• [TASK DIRECTIONS]: Reproduce the material in full, unchanged. Write them as strings in a JSON array, leaving out blank lines.

• [GIVEN DATA]:
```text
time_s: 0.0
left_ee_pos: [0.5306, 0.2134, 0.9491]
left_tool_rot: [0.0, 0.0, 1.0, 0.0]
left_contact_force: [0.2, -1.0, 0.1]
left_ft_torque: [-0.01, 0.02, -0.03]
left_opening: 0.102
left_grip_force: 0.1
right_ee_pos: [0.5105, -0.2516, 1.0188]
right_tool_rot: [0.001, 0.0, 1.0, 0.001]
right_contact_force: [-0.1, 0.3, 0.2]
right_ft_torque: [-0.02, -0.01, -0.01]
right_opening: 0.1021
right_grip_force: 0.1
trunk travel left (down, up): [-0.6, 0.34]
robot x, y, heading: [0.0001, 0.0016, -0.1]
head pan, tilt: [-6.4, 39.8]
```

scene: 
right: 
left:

• [THE RESPONSE]:
[
  "```text",
  "time_s: 0.0",
  "left_ee_pos: [0.5306, 0.2134, 0.9491]",
  "left_tool_rot: [0.0, 0.0, 1.0, 0.0]",
  "left_contact_force: [0.2, -1.0, 0.1]",
  "left_ft_torque: [-0.01, 0.02, -0.03]",
  "left_opening: 0.102",
  "left_grip_force: 0.1",
  "right_ee_pos: [0.5105, -0.2516, 1.0188]",
  "right_tool_rot: [0.001, 0.0, 1.0, 0.001]",
  "right_contact_force: [-0.1, 0.3, 0.2]",
  "right_ft_torque: [-0.02, -0.01, -0.01]",
  "right_opening: 0.1021",
  "right_grip_force: 0.1",
  "trunk travel left (down, up): [-0.6, 0.34]",
  "robot x, y, heading: [0.0001, 0.0016, -0.1]",
  "head pan, tilt: [-6.4, 39.8]",
  "```",
  "scene: ",
  "right: ",
  "left:"
]